# [Supplied information]
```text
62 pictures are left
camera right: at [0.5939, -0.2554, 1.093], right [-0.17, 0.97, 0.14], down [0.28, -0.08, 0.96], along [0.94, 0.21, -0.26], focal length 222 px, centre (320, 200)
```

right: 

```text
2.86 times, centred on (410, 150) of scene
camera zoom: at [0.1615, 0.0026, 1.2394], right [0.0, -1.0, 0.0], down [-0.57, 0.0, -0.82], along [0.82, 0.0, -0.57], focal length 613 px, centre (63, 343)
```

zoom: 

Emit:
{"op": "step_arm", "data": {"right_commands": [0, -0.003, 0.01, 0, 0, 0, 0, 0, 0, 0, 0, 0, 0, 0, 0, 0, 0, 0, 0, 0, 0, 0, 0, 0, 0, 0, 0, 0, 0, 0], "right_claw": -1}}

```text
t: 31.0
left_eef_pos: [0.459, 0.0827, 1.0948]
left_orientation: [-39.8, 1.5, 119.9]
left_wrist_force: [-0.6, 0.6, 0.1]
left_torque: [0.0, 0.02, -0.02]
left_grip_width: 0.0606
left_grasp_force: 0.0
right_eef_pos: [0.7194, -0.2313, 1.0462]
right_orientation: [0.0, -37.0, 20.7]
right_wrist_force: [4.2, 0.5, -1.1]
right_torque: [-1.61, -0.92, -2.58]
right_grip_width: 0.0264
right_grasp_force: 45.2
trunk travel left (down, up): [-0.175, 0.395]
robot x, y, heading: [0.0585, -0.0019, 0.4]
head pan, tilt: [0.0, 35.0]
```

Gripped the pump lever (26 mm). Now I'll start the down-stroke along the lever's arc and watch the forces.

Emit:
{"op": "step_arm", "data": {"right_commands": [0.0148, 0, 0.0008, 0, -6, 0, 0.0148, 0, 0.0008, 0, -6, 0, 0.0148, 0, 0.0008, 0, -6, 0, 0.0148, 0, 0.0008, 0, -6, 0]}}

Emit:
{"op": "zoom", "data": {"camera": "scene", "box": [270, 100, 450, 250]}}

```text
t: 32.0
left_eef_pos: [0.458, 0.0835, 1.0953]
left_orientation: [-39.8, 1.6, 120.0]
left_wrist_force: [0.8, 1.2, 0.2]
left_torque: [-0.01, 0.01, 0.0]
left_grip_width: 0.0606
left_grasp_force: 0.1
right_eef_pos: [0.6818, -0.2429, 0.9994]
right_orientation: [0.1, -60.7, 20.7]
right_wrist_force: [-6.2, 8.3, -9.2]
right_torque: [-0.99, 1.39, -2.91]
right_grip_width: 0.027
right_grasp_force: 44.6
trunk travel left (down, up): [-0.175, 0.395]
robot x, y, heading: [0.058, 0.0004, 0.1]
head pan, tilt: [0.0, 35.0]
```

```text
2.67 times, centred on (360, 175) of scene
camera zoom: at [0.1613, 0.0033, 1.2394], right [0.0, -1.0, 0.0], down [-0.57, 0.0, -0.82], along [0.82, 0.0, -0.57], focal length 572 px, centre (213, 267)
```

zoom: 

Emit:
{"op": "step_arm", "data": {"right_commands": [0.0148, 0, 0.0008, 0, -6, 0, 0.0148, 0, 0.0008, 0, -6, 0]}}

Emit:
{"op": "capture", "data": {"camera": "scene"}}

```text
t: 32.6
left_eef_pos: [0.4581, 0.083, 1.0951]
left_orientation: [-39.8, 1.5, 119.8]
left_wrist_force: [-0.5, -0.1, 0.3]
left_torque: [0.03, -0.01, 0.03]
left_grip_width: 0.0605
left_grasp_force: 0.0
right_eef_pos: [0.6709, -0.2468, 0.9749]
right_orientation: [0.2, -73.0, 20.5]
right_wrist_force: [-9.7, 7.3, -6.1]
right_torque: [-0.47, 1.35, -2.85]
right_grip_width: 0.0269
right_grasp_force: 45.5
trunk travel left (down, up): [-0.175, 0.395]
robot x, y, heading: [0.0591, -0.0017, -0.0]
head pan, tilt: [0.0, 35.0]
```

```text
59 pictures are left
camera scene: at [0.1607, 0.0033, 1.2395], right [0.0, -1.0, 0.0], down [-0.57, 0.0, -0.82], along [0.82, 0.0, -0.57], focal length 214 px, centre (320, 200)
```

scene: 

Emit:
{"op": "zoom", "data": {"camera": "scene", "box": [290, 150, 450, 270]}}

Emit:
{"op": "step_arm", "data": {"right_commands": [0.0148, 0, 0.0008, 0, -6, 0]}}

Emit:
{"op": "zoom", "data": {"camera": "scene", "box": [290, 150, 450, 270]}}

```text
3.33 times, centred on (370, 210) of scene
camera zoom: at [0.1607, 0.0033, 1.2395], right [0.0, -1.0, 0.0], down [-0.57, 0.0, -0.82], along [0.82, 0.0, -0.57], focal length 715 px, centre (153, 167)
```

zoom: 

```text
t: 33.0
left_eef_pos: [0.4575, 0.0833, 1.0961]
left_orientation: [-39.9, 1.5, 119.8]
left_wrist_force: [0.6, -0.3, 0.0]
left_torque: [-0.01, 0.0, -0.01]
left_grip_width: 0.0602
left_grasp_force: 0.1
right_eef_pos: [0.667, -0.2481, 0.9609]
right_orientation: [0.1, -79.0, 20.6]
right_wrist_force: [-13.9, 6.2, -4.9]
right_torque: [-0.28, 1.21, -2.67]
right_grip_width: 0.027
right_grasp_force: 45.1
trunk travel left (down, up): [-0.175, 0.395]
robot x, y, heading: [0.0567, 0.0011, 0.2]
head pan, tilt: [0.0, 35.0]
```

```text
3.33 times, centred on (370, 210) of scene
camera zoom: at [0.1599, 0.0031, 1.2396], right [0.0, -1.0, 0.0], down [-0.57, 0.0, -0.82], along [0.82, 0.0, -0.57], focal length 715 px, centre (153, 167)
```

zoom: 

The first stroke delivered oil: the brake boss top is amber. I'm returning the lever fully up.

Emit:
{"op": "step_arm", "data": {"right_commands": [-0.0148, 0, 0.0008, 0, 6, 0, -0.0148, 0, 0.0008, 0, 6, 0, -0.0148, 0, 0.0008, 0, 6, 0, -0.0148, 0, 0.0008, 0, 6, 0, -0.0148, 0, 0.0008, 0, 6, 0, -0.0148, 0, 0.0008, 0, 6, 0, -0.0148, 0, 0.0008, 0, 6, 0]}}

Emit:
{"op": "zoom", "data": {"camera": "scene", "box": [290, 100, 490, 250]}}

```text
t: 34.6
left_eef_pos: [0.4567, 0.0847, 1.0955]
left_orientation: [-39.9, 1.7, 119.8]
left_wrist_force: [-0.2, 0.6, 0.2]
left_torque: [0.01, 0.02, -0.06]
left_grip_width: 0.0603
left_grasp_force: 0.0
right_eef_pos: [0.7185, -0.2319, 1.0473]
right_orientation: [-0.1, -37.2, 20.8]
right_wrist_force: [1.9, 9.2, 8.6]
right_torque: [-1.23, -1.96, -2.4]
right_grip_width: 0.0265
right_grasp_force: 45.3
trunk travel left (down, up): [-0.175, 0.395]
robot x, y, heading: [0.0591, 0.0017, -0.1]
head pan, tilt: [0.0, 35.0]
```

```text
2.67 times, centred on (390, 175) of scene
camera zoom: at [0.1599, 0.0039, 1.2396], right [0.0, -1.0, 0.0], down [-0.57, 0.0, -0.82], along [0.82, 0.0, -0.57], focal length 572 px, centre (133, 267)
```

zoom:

# [Your goal]
Report all lines of the data that include the word "pictures".

# [Final result]
62 pictures are left
59 pictures are left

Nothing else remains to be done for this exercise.